Brigham and Women's Hospital
Pathology
Dr. Michael Miller carried out his undergraduate studies in the Grinnell College inquiry-based biological chemistry curriculum, then worked on genetic imprinting with Dr. Karl Pfeifer at the U.S. National Institutes of Health. Dr. Miller received his M.D., Ph.D. training at the Geisel School of Medicine at Dartmouth, where he completed his thesis research in biochemistry with Dr. Surachai Supattapone , studying the mechanism of formation and propagation of infectious mammalian prions. Dr. Miller completed his residency in Anatomic Pathology at Brigham and Women’s Hospital, and Neuropathology fellowship at Brigham and Women’s, Boston Children’s, and Beth Israel Deaconess Hospitals. Dr. Miller is now Instructor at Harvard Medical School, Associate Pathologist at Brigham and Women’s Hospital, and research fellow in the group of Dr. Christopher Walsh at Boston Children’s Hospital, where he studies the role of brain somatic mutations in neurodegenerative diseases.

Moderator of 1 Session

Session Type
SYMPOSIUM
Date
Wed, 16.03.2022
Session Time
08:30 AM - 10:30 AM
Room
ONSITE: 131-132

Presenter of 1 Presentation

EXCESSIVE SOMATIC MUTATIONS WITH DISTINCTIVE PATTERNS IN ALZHEIMER’S DISEASE NEURONS REVEALED BY NOVEL SINGLE-CELL WHOLE GENOME SEQUENCING METHOD

Session Type
SYMPOSIUM
Date
Wed, 16.03.2022
Session Time
08:30 AM - 10:30 AM
Room
ONSITE: 131-132
Lecture Time
09:00 AM - 09:15 AM

Abstract

Aims

Alzheimer’s disease (AD) is characterized pathologically by deposition of misfolded amyloid-β and tau proteins. However, protein-directed therapeutic strategies have shown limited clinical benefit, pointing to the need to examine pathogenesis from a broader lens.

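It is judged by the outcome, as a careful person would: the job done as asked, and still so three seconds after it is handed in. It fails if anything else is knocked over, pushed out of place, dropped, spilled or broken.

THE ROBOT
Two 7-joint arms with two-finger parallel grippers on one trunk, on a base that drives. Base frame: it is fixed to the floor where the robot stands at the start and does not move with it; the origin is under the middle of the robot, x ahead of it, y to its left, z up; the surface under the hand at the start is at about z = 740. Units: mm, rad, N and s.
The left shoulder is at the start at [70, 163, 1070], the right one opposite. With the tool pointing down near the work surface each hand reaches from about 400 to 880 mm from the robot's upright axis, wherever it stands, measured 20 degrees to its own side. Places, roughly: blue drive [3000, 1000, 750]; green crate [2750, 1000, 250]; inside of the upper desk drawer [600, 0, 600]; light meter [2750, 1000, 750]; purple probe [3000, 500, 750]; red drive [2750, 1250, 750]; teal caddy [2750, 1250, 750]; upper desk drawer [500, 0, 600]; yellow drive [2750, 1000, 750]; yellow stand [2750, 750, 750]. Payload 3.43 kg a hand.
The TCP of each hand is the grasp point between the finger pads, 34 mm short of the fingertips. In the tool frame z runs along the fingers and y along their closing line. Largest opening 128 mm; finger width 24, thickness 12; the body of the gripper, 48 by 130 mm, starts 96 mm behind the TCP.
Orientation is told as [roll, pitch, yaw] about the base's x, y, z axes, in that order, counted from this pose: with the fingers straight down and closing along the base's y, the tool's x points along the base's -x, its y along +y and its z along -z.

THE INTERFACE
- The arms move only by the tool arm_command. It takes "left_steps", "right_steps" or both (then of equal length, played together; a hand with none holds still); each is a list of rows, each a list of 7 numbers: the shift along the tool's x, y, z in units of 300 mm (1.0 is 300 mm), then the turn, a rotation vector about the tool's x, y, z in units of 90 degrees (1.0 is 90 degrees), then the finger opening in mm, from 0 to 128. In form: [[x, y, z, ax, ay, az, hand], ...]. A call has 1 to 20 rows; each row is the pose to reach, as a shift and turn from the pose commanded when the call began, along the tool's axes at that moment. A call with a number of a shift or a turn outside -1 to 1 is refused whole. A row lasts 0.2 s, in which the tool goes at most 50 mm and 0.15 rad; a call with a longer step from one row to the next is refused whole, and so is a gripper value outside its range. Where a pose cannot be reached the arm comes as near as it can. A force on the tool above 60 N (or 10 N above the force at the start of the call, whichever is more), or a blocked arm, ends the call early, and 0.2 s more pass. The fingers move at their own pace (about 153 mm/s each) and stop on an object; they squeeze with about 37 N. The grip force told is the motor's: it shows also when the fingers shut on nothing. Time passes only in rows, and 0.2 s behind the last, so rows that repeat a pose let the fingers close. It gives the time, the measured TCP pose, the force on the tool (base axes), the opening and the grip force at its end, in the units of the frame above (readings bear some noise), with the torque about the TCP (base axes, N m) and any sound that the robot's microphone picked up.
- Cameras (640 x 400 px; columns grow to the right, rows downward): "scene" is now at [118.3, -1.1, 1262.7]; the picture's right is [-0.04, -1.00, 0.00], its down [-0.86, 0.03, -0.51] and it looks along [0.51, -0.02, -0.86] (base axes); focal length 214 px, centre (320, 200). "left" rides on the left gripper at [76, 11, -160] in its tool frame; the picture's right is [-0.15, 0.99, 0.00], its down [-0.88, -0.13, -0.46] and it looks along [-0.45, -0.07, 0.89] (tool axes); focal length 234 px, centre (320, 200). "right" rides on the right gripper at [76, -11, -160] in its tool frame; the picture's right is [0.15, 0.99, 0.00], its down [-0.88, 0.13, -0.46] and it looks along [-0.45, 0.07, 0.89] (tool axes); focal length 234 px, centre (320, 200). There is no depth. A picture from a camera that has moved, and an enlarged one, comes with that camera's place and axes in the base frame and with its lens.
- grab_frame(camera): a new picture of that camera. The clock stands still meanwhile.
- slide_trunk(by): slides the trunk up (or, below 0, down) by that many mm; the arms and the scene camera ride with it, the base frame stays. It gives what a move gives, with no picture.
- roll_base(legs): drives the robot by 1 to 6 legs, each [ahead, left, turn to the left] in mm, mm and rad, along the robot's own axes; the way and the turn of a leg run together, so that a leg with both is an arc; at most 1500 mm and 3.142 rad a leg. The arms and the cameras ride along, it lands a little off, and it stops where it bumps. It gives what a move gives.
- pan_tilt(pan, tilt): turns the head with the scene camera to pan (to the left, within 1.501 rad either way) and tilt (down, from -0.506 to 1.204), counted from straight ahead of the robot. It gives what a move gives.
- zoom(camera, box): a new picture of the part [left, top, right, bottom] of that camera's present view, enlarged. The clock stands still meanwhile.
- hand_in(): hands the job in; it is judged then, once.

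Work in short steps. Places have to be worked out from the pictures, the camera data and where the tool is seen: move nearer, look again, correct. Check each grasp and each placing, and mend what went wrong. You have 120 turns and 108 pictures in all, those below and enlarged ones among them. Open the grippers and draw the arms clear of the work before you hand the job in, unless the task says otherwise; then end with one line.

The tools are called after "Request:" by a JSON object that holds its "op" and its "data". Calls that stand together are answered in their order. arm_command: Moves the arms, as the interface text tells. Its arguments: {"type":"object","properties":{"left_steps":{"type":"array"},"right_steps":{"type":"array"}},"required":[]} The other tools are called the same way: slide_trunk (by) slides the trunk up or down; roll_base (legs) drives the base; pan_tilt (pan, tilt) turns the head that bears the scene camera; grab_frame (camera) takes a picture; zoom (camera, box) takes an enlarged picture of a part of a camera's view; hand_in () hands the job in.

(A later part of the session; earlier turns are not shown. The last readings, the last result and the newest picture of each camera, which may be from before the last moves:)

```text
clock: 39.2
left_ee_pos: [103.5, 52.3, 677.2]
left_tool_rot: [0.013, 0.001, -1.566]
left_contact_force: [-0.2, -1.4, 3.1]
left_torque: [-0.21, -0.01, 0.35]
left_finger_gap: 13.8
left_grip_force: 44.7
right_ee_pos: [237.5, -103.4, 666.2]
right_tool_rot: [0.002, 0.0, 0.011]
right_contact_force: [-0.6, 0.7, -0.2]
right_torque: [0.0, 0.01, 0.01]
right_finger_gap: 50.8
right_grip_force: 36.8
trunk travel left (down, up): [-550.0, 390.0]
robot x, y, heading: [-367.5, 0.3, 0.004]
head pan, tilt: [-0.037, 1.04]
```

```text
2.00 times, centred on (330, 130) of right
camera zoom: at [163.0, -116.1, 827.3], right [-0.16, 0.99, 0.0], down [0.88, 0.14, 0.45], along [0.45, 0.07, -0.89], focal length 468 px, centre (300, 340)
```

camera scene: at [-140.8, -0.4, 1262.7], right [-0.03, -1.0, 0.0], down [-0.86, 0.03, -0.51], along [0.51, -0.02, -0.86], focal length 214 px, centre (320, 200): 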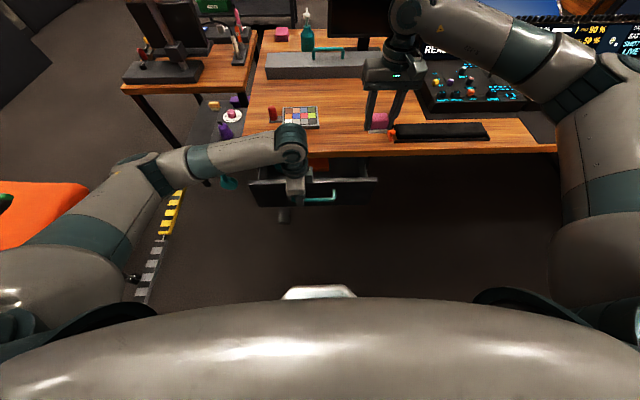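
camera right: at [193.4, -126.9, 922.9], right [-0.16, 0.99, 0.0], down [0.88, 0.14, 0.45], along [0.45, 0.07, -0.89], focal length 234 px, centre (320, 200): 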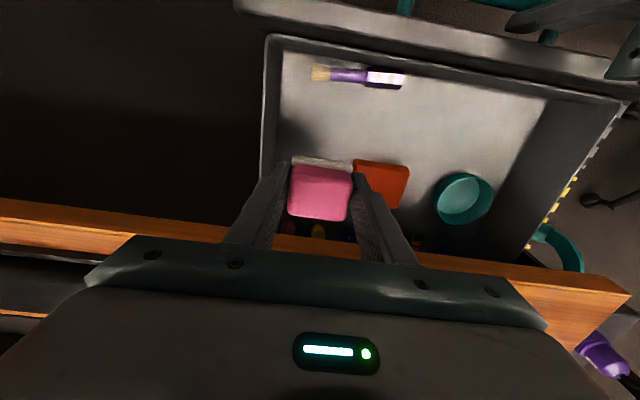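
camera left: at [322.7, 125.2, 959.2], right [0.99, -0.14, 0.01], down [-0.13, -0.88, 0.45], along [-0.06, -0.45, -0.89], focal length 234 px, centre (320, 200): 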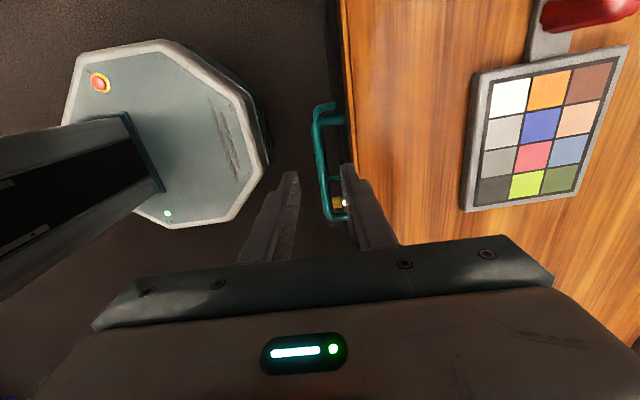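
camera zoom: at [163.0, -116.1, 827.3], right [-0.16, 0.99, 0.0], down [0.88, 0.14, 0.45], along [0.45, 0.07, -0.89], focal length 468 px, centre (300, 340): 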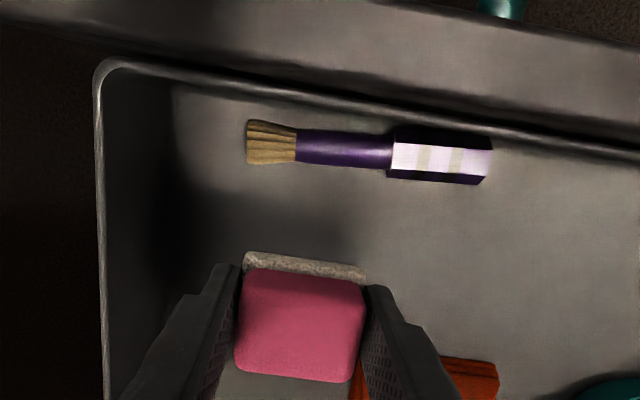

Neurons each harbor somatic single nucleotide variants (sSNV) in their genomes, which increase with age, at a rate of ~15-20 sSNV per year. In AD, DNA damage is increased, with potentially significant effects on the genome of each cell.

Methods

We performed single-cell whole genome sequencing on neurons from AD and age-matched controls, using two independent genome amplification methods, and analyzed the burden of somatic mutations and associated nucleotide change signatures for mutational patterns.

Results

We found significantly increased sSNV in AD, with hundreds of additional somatic mutations per neuron, and a distinct mutation pattern. AD neurons show an increase in Signature C, which contains distinct nucleotide changes including C>A variants. We find elevated 8-Oxoguanine DNA lesions, evidence that these mutations may result from oxidative DNA damage. Mutations also show influences of transcription in sSNV generation. Somatic mutations are predicted to produce deleterious effects on the neuron, including gene inactivation and neoantigen-stimulated immune attack.

Conclusions

AD neurons show increased somatic mutations, with mutagenic causes that illuminate upstream components of disease pathogenesis, including DNA oxidation and transcription-coupled DNA repair. Somatic mutations further predispose neurons for dysfunction and death. The identification of somatic mutation accumulation as a novel element of neurodegeneration will enable further dissection of the cascade of events in disease pathogenesis.